#### Source data ####
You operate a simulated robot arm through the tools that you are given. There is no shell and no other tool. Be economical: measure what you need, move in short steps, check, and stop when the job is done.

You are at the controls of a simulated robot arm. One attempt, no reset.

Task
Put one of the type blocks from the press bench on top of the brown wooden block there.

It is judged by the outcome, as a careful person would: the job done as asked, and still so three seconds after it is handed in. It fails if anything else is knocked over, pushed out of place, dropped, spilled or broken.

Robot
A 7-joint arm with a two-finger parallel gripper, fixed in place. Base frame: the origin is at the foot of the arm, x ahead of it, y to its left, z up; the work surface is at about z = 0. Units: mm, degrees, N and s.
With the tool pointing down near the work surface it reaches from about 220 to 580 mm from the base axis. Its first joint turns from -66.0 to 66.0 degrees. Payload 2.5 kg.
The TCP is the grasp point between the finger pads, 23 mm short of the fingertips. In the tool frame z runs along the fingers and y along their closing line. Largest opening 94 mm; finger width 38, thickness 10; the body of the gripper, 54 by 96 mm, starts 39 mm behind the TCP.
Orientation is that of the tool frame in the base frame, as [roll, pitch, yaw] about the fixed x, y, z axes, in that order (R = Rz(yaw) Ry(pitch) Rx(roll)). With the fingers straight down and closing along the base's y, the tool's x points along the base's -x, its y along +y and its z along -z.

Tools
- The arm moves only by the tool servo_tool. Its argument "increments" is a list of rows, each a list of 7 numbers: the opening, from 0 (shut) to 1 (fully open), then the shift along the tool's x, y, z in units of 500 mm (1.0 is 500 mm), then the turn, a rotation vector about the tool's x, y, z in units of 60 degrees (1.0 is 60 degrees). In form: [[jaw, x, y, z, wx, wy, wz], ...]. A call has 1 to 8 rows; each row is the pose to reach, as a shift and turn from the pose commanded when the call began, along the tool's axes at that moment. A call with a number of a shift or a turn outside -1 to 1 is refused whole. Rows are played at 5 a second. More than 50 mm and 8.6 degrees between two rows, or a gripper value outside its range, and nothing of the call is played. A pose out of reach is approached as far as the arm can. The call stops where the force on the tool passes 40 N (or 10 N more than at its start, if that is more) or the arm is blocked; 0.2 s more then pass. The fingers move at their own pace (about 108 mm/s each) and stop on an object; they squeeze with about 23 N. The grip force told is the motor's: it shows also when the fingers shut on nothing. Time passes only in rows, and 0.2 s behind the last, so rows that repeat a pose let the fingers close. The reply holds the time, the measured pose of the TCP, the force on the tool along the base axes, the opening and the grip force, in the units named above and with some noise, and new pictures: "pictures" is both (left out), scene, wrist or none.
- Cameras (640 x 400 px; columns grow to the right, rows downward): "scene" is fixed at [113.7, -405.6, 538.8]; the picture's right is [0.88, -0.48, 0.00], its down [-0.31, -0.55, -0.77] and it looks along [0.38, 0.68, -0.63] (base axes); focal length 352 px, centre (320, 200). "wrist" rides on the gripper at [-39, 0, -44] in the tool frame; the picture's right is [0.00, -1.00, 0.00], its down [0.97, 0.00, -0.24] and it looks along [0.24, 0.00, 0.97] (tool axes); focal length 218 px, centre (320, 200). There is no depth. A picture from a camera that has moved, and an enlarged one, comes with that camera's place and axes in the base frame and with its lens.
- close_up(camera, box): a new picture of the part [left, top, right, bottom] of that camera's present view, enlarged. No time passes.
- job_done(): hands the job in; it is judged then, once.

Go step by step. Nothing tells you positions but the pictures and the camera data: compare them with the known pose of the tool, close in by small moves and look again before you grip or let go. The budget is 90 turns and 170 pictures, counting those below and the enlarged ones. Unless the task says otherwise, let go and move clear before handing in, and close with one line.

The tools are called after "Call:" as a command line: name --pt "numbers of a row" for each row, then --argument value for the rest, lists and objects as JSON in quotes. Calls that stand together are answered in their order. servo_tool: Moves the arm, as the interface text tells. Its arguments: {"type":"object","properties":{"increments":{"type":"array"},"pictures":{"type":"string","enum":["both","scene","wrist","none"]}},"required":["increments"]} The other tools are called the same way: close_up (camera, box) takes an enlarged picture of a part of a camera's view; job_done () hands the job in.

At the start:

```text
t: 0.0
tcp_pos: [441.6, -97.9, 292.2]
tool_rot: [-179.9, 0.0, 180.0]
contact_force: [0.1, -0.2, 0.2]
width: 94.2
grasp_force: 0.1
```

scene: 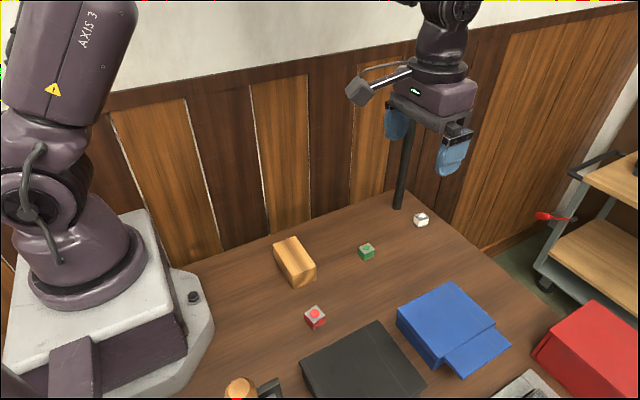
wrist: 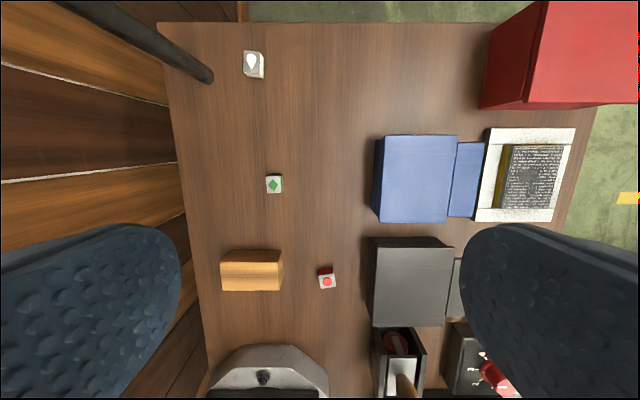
####
■ **What is needed**:
Among the lines above, how many contain the string "closing"? State the number alone.

■ **Completed task**:
2